Data:
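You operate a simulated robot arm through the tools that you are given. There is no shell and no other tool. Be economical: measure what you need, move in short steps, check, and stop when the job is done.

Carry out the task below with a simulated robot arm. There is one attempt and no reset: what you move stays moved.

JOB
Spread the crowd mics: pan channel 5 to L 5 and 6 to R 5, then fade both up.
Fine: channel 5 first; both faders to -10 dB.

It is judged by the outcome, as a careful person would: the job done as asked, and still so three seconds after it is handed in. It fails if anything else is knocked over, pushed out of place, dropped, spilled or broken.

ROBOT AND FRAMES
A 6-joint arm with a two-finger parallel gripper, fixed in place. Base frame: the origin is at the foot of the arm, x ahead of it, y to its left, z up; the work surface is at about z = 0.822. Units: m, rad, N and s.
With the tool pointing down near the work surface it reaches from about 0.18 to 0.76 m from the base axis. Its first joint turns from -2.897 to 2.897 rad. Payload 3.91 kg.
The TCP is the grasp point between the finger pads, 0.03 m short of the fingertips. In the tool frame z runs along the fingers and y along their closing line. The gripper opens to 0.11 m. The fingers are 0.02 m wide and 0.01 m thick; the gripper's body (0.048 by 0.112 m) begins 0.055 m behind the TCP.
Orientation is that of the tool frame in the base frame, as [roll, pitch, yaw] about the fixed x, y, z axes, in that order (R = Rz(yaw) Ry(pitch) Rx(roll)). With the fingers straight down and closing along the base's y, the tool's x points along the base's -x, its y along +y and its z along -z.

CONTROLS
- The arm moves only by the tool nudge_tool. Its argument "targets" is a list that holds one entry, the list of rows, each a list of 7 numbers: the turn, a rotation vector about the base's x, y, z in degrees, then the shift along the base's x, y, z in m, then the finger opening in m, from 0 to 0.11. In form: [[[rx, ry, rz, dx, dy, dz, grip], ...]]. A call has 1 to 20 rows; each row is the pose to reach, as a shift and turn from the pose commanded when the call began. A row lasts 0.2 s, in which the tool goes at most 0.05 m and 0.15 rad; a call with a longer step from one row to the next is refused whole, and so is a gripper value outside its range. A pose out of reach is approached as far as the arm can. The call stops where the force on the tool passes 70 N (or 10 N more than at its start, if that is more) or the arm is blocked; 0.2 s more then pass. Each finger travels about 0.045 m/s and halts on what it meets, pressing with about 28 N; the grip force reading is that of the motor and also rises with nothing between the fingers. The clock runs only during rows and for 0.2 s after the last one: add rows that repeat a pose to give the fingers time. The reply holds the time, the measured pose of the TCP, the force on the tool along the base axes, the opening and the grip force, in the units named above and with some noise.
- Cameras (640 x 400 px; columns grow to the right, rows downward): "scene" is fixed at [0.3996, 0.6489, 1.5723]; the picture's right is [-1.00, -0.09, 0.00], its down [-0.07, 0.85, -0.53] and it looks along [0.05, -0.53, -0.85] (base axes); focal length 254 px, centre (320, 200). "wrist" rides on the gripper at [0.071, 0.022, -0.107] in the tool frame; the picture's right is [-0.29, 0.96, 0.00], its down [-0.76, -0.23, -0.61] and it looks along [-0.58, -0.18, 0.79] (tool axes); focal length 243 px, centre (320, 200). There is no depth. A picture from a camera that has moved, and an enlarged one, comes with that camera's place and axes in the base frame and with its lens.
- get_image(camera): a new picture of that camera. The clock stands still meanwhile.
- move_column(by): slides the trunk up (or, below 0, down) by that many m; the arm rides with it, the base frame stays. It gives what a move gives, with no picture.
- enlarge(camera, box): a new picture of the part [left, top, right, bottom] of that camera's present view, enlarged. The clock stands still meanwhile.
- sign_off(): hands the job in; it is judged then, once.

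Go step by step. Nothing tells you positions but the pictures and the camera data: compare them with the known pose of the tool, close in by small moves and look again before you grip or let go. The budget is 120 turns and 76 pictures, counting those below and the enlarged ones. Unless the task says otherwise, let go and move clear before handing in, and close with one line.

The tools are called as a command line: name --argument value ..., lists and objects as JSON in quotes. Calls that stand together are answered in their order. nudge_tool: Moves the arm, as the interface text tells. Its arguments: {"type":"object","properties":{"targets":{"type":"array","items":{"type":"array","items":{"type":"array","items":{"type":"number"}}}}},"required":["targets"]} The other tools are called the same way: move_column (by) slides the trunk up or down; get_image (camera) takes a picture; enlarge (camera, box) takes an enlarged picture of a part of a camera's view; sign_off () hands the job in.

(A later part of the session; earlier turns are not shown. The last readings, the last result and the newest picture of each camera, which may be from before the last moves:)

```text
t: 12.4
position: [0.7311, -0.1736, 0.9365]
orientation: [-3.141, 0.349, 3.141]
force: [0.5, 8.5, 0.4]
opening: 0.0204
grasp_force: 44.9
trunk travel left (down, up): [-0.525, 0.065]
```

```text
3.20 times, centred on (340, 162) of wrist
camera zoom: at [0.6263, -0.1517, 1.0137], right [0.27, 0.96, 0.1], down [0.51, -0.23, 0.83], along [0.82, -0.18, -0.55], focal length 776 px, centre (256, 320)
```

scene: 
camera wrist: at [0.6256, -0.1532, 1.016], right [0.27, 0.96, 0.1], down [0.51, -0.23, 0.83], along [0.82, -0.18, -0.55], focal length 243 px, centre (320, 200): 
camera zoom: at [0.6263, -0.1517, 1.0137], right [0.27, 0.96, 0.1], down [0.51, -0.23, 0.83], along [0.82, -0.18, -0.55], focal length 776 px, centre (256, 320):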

Source passage:
Hm, note the glacier-free Hymalayans. A mistaken prediction, out of a conversation, not even a scientific paper, makes it into an IPCC report. Isn’t that a case of the science not backing you up?

Or, how about the Gulf stream slowing down? Except the measurements say it isn’t. Seems the science isn’t backing Mr. Mann up.

I think it would be foolish of warmists to claim that they are always right, that the science always backs them up, that all their predictions always prove out. It makes it just too easy to call you out on things.

But, that’s what comes of dismissing anyone who disagrees with you, or challenges you, as a “denier”, instead of engaging them.

19

ZM 03.26.15 at 10:33 am

“But, that’s what comes of dismissing anyone who disagrees with you, or challenges you, as a “denier”, instead of engaging them.”

But the IPCC corrected the mistake and the 5th assessment predicts a 45% shrinking of glaciers in the Himalayas if temperature averages rose by 1.8 degrees C (but I guess more if they go higher because people don’t act properly).

And anyway the global trend remains glaciers shrinking.

And where did you get your information on climate change impacts on the Gulf Stream? Our newspaper published an article just a couple of days ago about the Gulf Stream being slow this year because of climate change:

“Gulf Stream water currents in the Atlantic Ocean have slowed to the weakest in as long as 1,000 years, threatening shifts in US and European weather, as well as coastal sea levels including in New York and Boston.

The currents are probably affected by changes in ocean density as fresh water melts from Arctic ice sheets, scientists led by the Potsdam Institute for Climate Impact Research said in a study Monday in the journal Nature Climate Change.”

http://m.smh.com.au/environment/climate-change/arctic-melt-leading-to-weakest-gulf-stream-in-a-1000-years-20150323-1m6102.html

If you want other people to engage with exchanges of evidence – then you need to yourself as well instead of just ignoring when commenters point you to evidence .

Stated goal: Set down the source passage once more as it stands.

Answer in full:
Hm, note the glacier-free Hymalayans. A mistaken prediction, out of a conversation, not even a scientific paper, makes it into an IPCC report. Isn’t that a case of the science not backing you up?

Or, how about the Gulf stream slowing down? Except the measurements say it isn’t. Seems the science isn’t backing Mr. Mann up.

I think it would be foolish of warmists to claim that they are always right, that the science always backs them up, that all their predictions always prove out. It makes it just too easy to call you out on things.

But, that’s what comes of dismissing anyone who disagrees with you, or challenges you, as a “denier”, instead of engaging them.

19

ZM 03.26.15 at 10:33 am

“But, that’s what comes of dismissing anyone who disagrees with you, or challenges you, as a “denier”, instead of engaging them.”

But the IPCC corrected the mistake and the 5th assessment predicts a 45% shrinking of glaciers in the Himalayas if temperature averages rose by 1.8 degrees C (but I guess more if they go higher because people don’t act properly).

And anyway the global trend remains glaciers shrinking.

And where did you get your information on climate change impacts on the Gulf Stream? Our newspaper published an article just a couple of days ago about the Gulf Stream being slow this year because of climate change:

“Gulf Stream water currents in the Atlantic Ocean have slowed to the weakest in as long as 1,000 years, threatening shifts in US and European weather, as well as coastal sea levels including in New York and Boston.

The currents are probably affected by changes in ocean density as fresh water melts from Arctic ice sheets, scientists led by the Potsdam Institute for Climate Impact Research said in a study Monday in the journal Nature Climate Change.”

http://m.smh.com.au/environment/climate-change/arctic-melt-leading-to-weakest-gulf-stream-in-a-1000-years-20150323-1m6102.html

If you want other people to engage with exchanges of evidence – then you need to yourself as well instead of just ignoring when commenters point you to evidence .